- _INFORMATION SUPPLIED_:
-- BEGIN --

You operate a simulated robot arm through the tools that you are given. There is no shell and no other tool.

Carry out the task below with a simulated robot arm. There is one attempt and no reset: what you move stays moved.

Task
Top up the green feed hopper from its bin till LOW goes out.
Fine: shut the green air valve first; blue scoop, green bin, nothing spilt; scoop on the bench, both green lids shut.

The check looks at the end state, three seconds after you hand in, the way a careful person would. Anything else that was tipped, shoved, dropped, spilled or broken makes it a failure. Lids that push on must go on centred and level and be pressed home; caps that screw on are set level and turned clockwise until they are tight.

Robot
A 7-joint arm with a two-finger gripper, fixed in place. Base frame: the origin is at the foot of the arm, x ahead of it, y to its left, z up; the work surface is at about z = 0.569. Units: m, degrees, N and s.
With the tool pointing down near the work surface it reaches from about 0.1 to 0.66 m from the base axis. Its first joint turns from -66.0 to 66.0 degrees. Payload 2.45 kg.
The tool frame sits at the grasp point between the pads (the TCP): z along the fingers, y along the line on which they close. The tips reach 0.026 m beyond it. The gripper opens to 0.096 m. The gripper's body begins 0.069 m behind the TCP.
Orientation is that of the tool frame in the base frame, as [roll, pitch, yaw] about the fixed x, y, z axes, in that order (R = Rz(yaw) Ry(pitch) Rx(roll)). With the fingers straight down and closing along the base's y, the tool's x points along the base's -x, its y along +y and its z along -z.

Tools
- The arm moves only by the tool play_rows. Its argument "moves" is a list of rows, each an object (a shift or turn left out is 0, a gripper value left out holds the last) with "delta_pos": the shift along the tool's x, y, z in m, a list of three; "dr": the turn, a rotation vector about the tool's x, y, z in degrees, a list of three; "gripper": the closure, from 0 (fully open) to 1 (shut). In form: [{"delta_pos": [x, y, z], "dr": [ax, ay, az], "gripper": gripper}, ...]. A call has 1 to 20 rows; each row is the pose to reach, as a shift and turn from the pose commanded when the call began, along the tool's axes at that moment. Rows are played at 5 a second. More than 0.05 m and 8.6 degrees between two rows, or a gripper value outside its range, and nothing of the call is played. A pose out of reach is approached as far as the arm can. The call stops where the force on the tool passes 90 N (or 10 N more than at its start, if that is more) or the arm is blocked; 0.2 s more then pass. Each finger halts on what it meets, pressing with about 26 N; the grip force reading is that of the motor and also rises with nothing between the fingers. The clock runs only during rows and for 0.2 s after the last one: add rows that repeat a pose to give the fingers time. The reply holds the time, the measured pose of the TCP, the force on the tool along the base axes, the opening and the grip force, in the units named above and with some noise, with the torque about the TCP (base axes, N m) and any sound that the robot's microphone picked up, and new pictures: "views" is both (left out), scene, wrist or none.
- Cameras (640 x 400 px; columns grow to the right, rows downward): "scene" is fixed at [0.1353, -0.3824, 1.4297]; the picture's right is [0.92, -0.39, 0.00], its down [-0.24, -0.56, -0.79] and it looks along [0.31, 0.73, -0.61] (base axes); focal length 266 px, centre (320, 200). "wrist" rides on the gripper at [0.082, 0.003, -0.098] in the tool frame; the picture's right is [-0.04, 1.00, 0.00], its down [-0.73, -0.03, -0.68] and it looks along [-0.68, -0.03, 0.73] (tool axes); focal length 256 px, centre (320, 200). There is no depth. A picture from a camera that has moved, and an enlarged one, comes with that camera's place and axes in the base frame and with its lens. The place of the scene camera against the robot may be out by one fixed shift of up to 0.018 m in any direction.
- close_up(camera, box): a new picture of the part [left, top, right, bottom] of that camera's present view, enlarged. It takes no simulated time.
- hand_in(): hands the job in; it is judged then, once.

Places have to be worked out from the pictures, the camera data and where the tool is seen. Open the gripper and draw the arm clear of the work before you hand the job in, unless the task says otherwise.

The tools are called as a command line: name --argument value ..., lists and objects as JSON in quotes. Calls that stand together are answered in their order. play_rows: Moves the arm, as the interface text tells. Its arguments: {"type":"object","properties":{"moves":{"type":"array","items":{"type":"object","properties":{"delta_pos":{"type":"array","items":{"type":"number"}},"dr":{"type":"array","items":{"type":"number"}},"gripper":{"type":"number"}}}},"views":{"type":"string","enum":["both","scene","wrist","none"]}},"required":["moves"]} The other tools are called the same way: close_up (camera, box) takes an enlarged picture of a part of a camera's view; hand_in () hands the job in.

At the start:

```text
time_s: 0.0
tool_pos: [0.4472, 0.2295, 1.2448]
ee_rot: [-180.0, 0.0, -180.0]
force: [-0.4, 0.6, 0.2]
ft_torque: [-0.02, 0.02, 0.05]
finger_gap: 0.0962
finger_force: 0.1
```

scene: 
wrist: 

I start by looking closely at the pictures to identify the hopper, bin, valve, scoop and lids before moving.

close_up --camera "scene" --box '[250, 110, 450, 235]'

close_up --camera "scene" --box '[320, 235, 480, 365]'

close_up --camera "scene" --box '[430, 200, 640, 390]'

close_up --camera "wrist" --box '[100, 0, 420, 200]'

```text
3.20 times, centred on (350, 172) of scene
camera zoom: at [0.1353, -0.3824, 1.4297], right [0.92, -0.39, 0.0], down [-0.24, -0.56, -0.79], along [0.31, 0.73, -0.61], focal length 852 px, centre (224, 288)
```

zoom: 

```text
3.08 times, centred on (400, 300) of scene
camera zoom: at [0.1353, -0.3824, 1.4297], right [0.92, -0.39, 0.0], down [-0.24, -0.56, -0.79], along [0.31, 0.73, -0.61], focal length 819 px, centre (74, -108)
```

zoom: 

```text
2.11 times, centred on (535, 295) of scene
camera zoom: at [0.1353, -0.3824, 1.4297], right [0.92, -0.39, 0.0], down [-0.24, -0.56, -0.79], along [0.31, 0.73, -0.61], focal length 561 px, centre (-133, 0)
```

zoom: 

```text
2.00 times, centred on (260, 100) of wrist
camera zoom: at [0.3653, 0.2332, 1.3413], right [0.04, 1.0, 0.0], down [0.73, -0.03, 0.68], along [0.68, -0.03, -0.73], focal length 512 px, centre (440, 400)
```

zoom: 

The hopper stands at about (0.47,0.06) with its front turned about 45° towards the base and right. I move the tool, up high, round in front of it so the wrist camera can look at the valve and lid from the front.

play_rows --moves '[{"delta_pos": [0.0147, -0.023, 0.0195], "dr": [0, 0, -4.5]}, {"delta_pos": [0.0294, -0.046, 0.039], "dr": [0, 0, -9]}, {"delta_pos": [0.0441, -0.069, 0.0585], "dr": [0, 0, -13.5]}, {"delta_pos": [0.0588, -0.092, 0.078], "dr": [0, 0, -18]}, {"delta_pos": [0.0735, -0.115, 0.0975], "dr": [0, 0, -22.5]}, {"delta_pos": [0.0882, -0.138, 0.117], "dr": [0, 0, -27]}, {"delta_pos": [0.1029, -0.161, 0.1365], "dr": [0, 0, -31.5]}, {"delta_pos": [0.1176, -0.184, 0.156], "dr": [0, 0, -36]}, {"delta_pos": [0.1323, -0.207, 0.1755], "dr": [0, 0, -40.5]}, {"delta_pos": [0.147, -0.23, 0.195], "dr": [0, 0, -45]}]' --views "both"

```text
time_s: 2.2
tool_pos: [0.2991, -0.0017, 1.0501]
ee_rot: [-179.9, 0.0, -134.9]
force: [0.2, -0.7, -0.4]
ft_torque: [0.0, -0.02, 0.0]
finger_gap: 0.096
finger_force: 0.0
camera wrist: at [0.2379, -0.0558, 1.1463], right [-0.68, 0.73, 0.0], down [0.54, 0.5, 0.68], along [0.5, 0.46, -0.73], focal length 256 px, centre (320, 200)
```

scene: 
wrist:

-- END --

Retype the data exactly as given.

You operate a simulated robot arm through the tools that you are given. There is no shell and no other tool.

Carry out the task below with a simulated robot arm. There is one attempt and no reset: what you move stays moved.

Task
Top up the green feed hopper from its bin till LOW goes out.
Fine: shut the green air valve first; blue scoop, green bin, nothing spilt; scoop on the bench, both green lids shut.

The check looks at the end state, three seconds after you hand in, the way a careful person would. Anything else that was tipped, shoved, dropped, spilled or broken makes it a failure. Lids that push on must go on centred and level and be pressed home; caps that screw on are set level and turned clockwise until they are tight.

Robot
A 7-joint arm with a two-finger gripper, fixed in place. Base frame: the origin is at the foot of the arm, x ahead of it, y to its left, z up; the work surface is at about z = 0.569. Units: m, degrees, N and s.
With the tool pointing down near the work surface it reaches from about 0.1 to 0.66 m from the base axis. Its first joint turns from -66.0 to 66.0 degrees. Payload 2.45 kg.
The tool frame sits at the grasp point between the pads (the TCP): z along the fingers, y along the line on which they close. The tips reach 0.026 m beyond it. The gripper opens to 0.096 m. The gripper's body begins 0.069 m behind the TCP.
Orientation is that of the tool frame in the base frame, as [roll, pitch, yaw] about the fixed x, y, z axes, in that order (R = Rz(yaw) Ry(pitch) Rx(roll)). With the fingers straight down and closing along the base's y, the tool's x points along the base's -x, its y along +y and its z along -z.

Tools
- The arm moves only by the tool play_rows. Its argument "moves" is a list of rows, each an object (a shift or turn left out is 0, a gripper value left out holds the last) with "delta_pos": the shift along the tool's x, y, z in m, a list of three; "dr": the turn, a rotation vector about the tool's x, y, z in degrees, a list of three; "gripper": the closure, from 0 (fully open) to 1 (shut). In form: [{"delta_pos": [x, y, z], "dr": [ax, ay, az], "gripper": gripper}, ...]. A call has 1 to 20 rows; each row is the pose to reach, as a shift and turn from the pose commanded when the call began, along the tool's axes at that moment. Rows are played at 5 a second. More than 0.05 m and 8.6 degrees between two rows, or a gripper value outside its range, and nothing of the call is played. A pose out of reach is approached as far as the arm can. The call stops where the force on the tool passes 90 N (or 10 N more than at its start, if that is more) or the arm is blocked; 0.2 s more then pass. Each finger halts on what it meets, pressing with about 26 N; the grip force reading is that of the motor and also rises with nothing between the fingers. The clock runs only during rows and for 0.2 s after the last one: add rows that repeat a pose to give the fingers time. The reply holds the time, the measured pose of the TCP, the force on the tool along the base axes, the opening and the grip force, in the units named above and with some noise, with the torque about the TCP (base axes, N m) and any sound that the robot's microphone picked up, and new pictures: "views" is both (left out), scene, wrist or none.
- Cameras (640 x 400 px; columns grow to the right, rows downward): "scene" is fixed at [0.1353, -0.3824, 1.4297]; the picture's right is [0.92, -0.39, 0.00], its down [-0.24, -0.56, -0.79] and it looks along [0.31, 0.73, -0.61] (base axes); focal length 266 px, centre (320, 200). "wrist" rides on the gripper at [0.082, 0.003, -0.098] in the tool frame; the picture's right is [-0.04, 1.00, 0.00], its down [-0.73, -0.03, -0.68] and it looks along [-0.68, -0.03, 0.73] (tool axes); focal length 256 px, centre (320, 200). There is no depth. A picture from a camera that has moved, and an enlarged one, comes with that camera's place and axes in the base frame and with its lens. The place of the scene camera against the robot may be out by one fixed shift of up to 0.018 m in any direction.
- close_up(camera, box): a new picture of the part [left, top, right, bottom] of that camera's present view, enlarged. It takes no simulated time.
- hand_in(): hands the job in; it is judged then, once.

Places have to be worked out from the pictures, the camera data and where the tool is seen. Open the gripper and draw the arm clear of the work before you hand the job in, unless the task says otherwise.

The tools are called as a command line: name --argument value ..., lists and objects as JSON in quotes. Calls that stand together are answered in their order. play_rows: Moves the arm, as the interface text tells. Its arguments: {"type":"object","properties":{"moves":{"type":"array","items":{"type":"object","properties":{"delta_pos":{"type":"array","items":{"type":"number"}},"dr":{"type":"array","items":{"type":"number"}},"gripper":{"type":"number"}}}},"views":{"type":"string","enum":["both","scene","wrist","none"]}},"required":["moves"]} The other tools are called the same way: close_up (camera, box) takes an enlarged picture of a part of a camera's view; hand_in () hands the job in.

At the start:

```text
time_s: 0.0
tool_pos: [0.4472, 0.2295, 1.2448]
ee_rot: [-180.0, 0.0, -180.0]
force: [-0.4, 0.6, 0.2]
ft_torque: [-0.02, 0.02, 0.05]
finger_gap: 0.0962
finger_force: 0.1
```

scene: 
wrist: 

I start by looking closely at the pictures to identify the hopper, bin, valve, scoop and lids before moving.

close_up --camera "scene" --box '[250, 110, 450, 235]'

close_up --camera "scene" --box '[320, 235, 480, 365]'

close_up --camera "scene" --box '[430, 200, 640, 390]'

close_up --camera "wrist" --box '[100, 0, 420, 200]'

```text
3.20 times, centred on (350, 172) of scene
camera zoom: at [0.1353, -0.3824, 1.4297], right [0.92, -0.39, 0.0], down [-0.24, -0.56, -0.79], along [0.31, 0.73, -0.61], focal length 852 px, centre (224, 288)
```

zoom: 

```text
3.08 times, centred on (400, 300) of scene
camera zoom: at [0.1353, -0.3824, 1.4297], right [0.92, -0.39, 0.0], down [-0.24, -0.56, -0.79], along [0.31, 0.73, -0.61], focal length 819 px, centre (74, -108)
```

zoom: 

```text
2.11 times, centred on (535, 295) of scene
camera zoom: at [0.1353, -0.3824, 1.4297], right [0.92, -0.39, 0.0], down [-0.24, -0.56, -0.79], along [0.31, 0.73, -0.61], focal length 561 px, centre (-133, 0)
```

zoom: 

```text
2.00 times, centred on (260, 100) of wrist
camera zoom: at [0.3653, 0.2332, 1.3413], right [0.04, 1.0, 0.0], down [0.73, -0.03, 0.68], along [0.68, -0.03, -0.73], focal length 512 px, centre (440, 400)
```

zoom: 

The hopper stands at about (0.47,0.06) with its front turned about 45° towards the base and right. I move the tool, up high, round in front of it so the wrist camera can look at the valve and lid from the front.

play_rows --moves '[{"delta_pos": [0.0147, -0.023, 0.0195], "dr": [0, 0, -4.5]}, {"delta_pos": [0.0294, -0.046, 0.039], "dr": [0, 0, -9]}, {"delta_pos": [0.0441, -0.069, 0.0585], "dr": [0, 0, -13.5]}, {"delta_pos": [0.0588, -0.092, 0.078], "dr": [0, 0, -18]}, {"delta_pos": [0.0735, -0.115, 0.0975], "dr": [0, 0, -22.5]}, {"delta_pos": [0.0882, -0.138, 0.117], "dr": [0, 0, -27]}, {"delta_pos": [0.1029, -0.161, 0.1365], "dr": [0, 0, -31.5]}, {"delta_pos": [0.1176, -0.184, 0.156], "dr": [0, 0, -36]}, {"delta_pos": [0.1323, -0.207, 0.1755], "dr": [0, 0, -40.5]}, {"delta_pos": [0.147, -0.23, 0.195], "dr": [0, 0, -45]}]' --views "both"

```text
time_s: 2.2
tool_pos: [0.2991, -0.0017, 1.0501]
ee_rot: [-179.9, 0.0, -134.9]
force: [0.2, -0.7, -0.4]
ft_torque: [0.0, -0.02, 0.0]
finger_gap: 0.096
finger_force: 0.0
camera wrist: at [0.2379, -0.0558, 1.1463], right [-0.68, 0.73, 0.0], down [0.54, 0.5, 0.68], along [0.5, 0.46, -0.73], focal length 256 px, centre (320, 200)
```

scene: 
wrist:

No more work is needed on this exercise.